Fazit: Die Rahmenbedingungen entscheiden über die Umsetzung
Innovation ist in vielen Unternehmen vorhanden – ihre Realisierung hängt jedoch stark von externen Faktoren ab: wirtschaftlicher Spielraum, regulatorische Klarheit und gezielte Wissensvermittlung sind entscheidend, damit gute Ideen auch am Markt bestehen können.
Ausblick: Branchenwissen stärken, Chancen nutzen
Die SVI-Konjunkturumfrage zeigt: Die Schweizer Verpackungsindustrie ist gefordert, aber nicht hilflos. Viele Unternehmen ergreifen bereits proaktiv Massnahmen – ob durch technologische Investitionen, Know-how-Aufbau oder Kooperationen. Entscheidend wird sein, ob es gelingt, Fachwissen gezielt in die Fläche zu bringen und gleichzeitig die politischen und wirtschaftlichen Rahmenbedingungen so zu gestalten, dass Innovation sich lohnt.
Dazu braucht es mehr denn je eine aktive Rolle des Verbands, praxisnahe Weiterbildungsangebote und Plattformen für den regelmässigen Austausch.

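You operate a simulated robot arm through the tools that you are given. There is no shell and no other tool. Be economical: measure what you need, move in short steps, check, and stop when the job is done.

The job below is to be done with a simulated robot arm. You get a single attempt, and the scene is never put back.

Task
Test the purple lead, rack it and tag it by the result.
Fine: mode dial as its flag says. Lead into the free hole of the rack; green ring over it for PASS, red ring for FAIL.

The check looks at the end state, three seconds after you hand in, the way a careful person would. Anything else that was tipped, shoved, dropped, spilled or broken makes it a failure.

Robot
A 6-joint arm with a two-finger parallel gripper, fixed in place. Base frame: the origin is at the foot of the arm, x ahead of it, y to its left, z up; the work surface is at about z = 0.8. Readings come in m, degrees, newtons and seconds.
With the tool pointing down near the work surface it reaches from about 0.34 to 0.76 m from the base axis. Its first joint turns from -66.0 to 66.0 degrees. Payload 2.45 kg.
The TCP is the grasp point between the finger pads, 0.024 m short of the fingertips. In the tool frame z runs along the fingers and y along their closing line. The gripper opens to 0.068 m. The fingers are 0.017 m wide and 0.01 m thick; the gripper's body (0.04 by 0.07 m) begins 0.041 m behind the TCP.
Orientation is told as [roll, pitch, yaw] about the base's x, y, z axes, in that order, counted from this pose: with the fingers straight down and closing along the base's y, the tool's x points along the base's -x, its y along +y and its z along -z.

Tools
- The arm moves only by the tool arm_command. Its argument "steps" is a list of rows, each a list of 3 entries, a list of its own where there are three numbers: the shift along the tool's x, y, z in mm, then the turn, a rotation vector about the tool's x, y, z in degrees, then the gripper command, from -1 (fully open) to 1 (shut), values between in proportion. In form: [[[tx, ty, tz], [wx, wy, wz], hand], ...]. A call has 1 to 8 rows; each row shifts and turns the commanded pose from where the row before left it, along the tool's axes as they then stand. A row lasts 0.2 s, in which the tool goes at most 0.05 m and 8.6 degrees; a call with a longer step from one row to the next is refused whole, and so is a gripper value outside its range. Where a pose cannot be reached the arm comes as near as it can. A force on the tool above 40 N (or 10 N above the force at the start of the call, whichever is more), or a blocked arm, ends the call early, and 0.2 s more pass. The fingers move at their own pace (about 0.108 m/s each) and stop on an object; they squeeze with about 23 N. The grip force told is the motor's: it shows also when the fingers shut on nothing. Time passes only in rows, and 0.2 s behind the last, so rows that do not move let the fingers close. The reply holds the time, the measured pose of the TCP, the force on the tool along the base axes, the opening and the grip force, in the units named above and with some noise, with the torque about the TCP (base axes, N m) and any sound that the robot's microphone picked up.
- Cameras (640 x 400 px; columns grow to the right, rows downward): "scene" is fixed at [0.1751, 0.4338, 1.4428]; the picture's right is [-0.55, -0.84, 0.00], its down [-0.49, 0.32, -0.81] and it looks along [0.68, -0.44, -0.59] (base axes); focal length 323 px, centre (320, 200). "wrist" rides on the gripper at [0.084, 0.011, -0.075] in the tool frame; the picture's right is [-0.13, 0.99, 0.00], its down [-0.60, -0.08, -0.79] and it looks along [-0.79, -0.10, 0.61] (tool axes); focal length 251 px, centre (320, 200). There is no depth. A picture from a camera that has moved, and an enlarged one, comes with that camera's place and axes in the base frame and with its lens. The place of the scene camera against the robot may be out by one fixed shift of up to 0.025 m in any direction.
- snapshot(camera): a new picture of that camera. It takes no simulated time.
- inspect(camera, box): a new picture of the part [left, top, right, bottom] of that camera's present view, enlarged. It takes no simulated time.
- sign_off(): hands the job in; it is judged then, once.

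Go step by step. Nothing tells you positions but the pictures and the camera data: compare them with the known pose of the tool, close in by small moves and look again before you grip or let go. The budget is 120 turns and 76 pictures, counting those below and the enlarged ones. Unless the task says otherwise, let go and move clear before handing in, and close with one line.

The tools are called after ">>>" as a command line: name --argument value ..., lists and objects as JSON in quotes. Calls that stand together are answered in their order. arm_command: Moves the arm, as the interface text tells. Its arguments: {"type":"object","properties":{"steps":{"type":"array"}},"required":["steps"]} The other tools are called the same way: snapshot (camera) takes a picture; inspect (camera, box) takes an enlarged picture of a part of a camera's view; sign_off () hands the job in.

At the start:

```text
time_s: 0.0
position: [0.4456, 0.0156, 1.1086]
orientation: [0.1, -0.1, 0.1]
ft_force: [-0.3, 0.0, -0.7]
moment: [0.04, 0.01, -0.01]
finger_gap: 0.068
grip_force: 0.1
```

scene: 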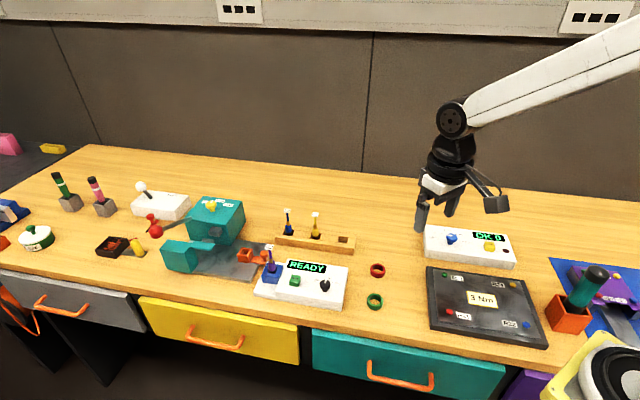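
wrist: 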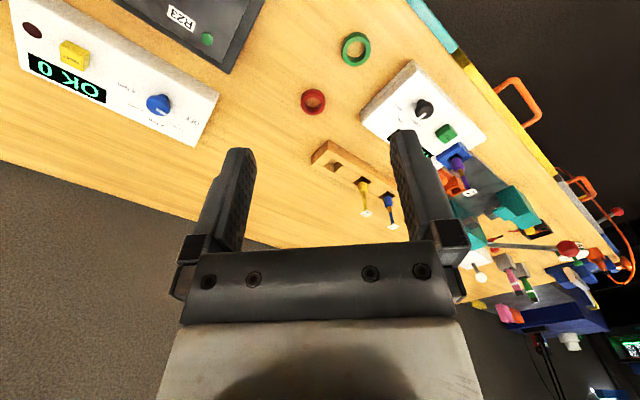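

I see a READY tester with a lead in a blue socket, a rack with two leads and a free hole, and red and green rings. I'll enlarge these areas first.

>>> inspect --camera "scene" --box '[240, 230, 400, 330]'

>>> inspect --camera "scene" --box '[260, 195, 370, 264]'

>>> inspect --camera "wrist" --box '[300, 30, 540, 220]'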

Nur wenn Wissen gebündelt, weitergegeben und strategisch angewendet wird, kann sich die Schweizer Verpackungsbranche auch künftig als innovativer, nachhaltiger und wettbewerbsfähiger Akteur behaupten.
SVI als Unterstützer – was der Verband leisten kann
Das Schweizerische Verpackungsinstitut (SVI) positioniert sich zunehmend als Schlüsselinstitution im Wandel der Branche. Die Umfrage verdeutlicht, wie wichtig seine Rolle für die Mitglieder ist. Das SVI kann konkret:
❱ Regulatorik verständlich vermitteln (z. B. zu PPWR, CSRD, EPR, LGV Schweiz)
❱ Plattformen für Erfahrungsaustausch schaffen (ERFA-Gruppen, Networking-Events, Fachforen)
❱ Gezielte Weiterbildungen und Inhouse-Schulungen organisieren
❱ Anliegen der Branche in die Politik tragen – insbesondere bei Schweizer Umsetzungsfragen zu EU-Verordnungen
❱ Innovationen fördern und sichtbar machen (z. B. durch den Swiss Packaging Award)
Die Rückmeldungen aus der Umfrage legen nahe: Diese Aufgaben gewinnen weiter an Bedeutung – insbesondere für KMU.